2. God's people may be in darkness through sin. So long as you walk in the path of his holy commandments you walk in light, walk at liberty; you have Jesus' arm to lean on; heaven lies straight on the road before you; and, on your path, however rough or steep, there streams perpetual sunshine. In the light of God's word, and in the beams of his countenance, the believer has that which imparts a genial warmth to his heart; every object, as in a sunny day, looks bright and beautiful; and the clouds which occasionally sweep over him and discharge their burden on his head, are spanned, as they pass away, by a bow of hope. "Light is sown for the righteous, and gladness for the upright in heart."

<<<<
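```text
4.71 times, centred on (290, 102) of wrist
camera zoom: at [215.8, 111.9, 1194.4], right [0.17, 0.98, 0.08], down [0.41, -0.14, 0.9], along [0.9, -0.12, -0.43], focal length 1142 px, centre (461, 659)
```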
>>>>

"Restore unto me the joy of thy salvation!" the cry of one who has wandered from the paths of purity and peace, leads us to speak, in such cases, of God withdrawing the light of his countenance. But is it not more strictly true, that, in turning aside from the paths of holiness, we have withdrawn from that? It is he that descends into a pit who leaves the light, not the light that leaves him. So it is with the saint-the deeper he sinks into sin, the darker it grows. God will not smile on his child sinning; and that which would happen to our world, were its sun withdrawn, befalls his unhappy soul; a chilling cold follows on the darkness, and, but for restoring grace, death itself would follow in their train. The heart, that once sang like a bird, is now mute; the beauties of religion are lost to sight; sacraments, prayers, pious services, cease

to afford their wonted pleasure; the joys of salvation -that once flowed through his heart, like silver streams among flowery pastures-are congealed into stillness, silence, and death; the soul itself grows benumbed, and is seized with a lethargy that would end in death, did not God send some Nathan to break the spell, and to rouse the sleeper. Then, conscience awakened and alarmed, in what darkness does he find himself? The sun is down; nor does a single star cheer that deepest night. His mind is tortured with dreadful doubts. He recalls the days of old, but only to fear that he was a hypocrite or a self-deceiver. Where the scriptures speak of castaways, of the unpardonable sin, of the impossibility of a renewal again unto repentance, he seems to read his doom, written by God's own finger in letters of fire. Nor is the poor penitent backslider saved from utter despair, but by clinging to the hope of mercy through the all-cleansing blood of Jesus. Led by this blessed angel to "the throne of grace," encouraged by this blessed promise, "I will heal their backslidings and love them freely," he throws himself in the dust to cry, "Hath God forgotten to be gracious?" "Is his mercy clean gone for ever?" "Restore unto me the joy of thy salvation; and uphold me with thy free spirit." "Be merciful unto me, O God; be merciful unto me."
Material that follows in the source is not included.